Por desgracia, la caballería pesada teníalos días contados. Después de haber conquistado Granada, tras ocho siglos de luchar contra los moros y contra ellos mismos (con brillantes campañas exteriores como la de los almogávares), los españoles (o mejor dicho, sus reyes), tras la unión de Castilla y Aragón, acariciaban el pastel italiano, rico y disputado, intentando hacer valer sus derechos sobre Sicilia y Nápoles y, de paso, intentar expulsar a los franceses del resto de los territorios que ocupaban de facto.
Los rivales a batir: franceses, italianos, suizos, borgoñones y alemanes. Las potencias europeas de la época, tanto militares como económicas, peleaban por la posesión de una Italia dividida en pequeños feudos, tejiendo alianzas y ligas, ya peleando entre ellos o contra el papado. Con este cuadro, pues, no cabe extraño alguno en la subestimación que esas potencias hacían del ejército de la monarquía hispánica, demasiado "cerrado" durante largos siglos en campañas interinas y peninsulares como para suponer una amenaza ante las experimentadas compañías mercenarias de lansquenetes, cuadros de picas suizas y, sobretodo, ante la caballería y la artillería del rey de Francia.
No contaban con que esos cetrinos, barbudos y enjutos españoles, aldeanos y segundones convertidos en soldados para conquistar la Granada musulmana, habían hecho mucho más que pelear contra un enemigo supuestamente "inferior". Habían aprendido el arte de la guerra moderna. En terreno montañoso y luchando contra un enemigo que ataca con rapidez y por sorpresa, que juega a cortar los suminitros del rival y dañar su cohesión mediante talahas, golpes de mano y almogaravías antes de asestar el definitivo golpe final, no se podían usar las tácticas de guerra europea convencional. El bravo hombre de armas debió de bajarse del caballo y dejar lugar a la infantería que, armada con ballestas, picas y arcabuces, era una respuesta rápida y fiable contra el enemigo granadino.

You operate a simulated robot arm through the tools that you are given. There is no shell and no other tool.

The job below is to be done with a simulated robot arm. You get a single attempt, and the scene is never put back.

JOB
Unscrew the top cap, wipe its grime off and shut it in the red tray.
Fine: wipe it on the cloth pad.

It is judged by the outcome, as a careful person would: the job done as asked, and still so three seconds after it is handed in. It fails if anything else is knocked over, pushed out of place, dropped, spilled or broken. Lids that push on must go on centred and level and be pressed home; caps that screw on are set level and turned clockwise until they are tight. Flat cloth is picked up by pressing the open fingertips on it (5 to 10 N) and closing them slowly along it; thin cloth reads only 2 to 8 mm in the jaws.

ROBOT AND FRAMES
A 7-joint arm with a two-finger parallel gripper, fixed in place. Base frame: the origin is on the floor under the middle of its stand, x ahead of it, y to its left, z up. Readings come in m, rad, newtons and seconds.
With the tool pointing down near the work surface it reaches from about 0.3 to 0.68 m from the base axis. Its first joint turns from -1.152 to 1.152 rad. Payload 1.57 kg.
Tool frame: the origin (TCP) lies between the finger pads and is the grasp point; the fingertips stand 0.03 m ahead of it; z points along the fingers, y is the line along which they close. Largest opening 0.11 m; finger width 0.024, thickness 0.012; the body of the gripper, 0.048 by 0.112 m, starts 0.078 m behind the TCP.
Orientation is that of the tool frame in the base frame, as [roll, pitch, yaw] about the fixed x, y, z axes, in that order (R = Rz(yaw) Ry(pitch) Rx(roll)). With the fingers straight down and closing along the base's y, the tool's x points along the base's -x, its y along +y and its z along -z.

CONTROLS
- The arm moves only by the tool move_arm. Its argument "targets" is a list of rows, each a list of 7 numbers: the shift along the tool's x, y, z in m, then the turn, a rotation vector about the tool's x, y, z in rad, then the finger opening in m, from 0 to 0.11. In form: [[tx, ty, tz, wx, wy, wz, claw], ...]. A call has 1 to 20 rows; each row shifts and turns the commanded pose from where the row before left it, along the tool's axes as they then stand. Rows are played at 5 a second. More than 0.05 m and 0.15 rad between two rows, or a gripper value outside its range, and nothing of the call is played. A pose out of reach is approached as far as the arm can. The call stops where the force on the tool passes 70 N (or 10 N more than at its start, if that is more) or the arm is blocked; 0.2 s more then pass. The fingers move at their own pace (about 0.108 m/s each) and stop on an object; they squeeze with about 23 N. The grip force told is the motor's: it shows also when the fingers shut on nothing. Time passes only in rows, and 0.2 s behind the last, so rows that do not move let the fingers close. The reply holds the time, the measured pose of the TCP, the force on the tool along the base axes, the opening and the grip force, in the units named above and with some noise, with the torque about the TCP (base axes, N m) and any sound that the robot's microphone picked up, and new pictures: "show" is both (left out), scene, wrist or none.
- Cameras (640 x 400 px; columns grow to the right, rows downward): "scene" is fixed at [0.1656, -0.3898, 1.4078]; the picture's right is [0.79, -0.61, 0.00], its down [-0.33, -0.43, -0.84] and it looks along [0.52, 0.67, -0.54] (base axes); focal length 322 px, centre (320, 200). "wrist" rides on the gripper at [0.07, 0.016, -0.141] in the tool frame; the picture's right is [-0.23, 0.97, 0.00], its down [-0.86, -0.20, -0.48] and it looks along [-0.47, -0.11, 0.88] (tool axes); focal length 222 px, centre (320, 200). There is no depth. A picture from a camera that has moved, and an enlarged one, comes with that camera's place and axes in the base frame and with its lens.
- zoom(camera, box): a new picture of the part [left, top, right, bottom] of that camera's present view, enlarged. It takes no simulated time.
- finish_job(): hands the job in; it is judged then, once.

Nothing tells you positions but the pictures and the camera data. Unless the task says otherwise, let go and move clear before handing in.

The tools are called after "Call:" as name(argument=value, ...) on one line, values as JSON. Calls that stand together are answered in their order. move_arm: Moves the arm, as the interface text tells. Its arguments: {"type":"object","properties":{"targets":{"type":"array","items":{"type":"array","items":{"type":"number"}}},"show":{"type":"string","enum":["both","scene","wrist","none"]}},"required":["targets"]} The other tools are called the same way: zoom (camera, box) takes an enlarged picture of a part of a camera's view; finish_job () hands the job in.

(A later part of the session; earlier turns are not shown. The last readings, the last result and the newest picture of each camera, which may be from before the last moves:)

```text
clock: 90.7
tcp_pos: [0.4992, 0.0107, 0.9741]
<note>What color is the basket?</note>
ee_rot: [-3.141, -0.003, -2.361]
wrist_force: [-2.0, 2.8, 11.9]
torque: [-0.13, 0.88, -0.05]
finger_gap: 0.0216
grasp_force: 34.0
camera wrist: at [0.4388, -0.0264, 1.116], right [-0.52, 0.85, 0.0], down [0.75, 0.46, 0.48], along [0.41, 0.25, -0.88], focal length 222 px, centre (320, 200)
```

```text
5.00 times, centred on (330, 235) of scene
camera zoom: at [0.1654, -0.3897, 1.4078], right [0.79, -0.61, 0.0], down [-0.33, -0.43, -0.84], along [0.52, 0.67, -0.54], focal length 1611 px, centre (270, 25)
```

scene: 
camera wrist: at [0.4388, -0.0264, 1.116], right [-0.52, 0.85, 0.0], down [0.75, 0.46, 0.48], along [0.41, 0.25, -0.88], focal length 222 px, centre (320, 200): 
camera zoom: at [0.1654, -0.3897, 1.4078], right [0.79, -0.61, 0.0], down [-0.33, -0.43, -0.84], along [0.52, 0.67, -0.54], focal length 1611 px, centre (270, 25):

La caballería musulmana, rápida, flexible y que tan pronto podía asestar al enemigo una tremenda lanzada como salir indemne tras esquivar al acorazado caballero feudal o al soldado, como el rejoneador que escapa del pitón del toro, fué asimilada por el ejército español, copiando sus forma de combatir y usándola con eficacia contra el enconado rival nazarí.
Así las cosas, y para colmo de males de los caballeros de la Francia, el ejército español enviado a Nápoles a comienzos del siglo XVI, se encontrada al mando de don Gonzalo Fernández de Córdoba, más conocido como "El Gran Capitán", un brillante táctico y mejor estratega. Aún así, como si el benévolo destino quisiera haberle concedido al francés un último desquite, la primera batalla en suelo italiano, la de Seminara, concluyó con la derrota del ejército español. La causa de esta primera derrota, la única sufrida por el Gran Capitán en Italia, hay que buscarla en la ineptitud de Ferrante II de Nápoles, capitán general de aquel ejército y que precipitó los acontecimientos a causa de su encorsetada (coetania, podría decirse) visión táctica.
Aprendiendo de esta derrota, y bajo el lema de "una y no más", el Gran Capitán reformó a sus tropas, que habían sido vencidas pero se habían retirado ordenada y disciplinadamente, sufriendo pocas bajas, aumentando el número de arcabuceros y relegando a la ballesta (arma favorita del rey Fernando) al un plano secundario dentro de sus coronelías.
El choque tuvo lugar en las viñas de Ceriñola (1503) donde, resguardándose detrás de un parapeto y un terraplen, los arcabuceros y los infantes, esa "soldadesca" desarrapada, acabaron a golpe de arcabuz con el honorable y medieval duque de Nemours, general fránces, su vistosa gendarmería y, de postre, a un gigantesco cuadro de infantería suiza que venía detrás.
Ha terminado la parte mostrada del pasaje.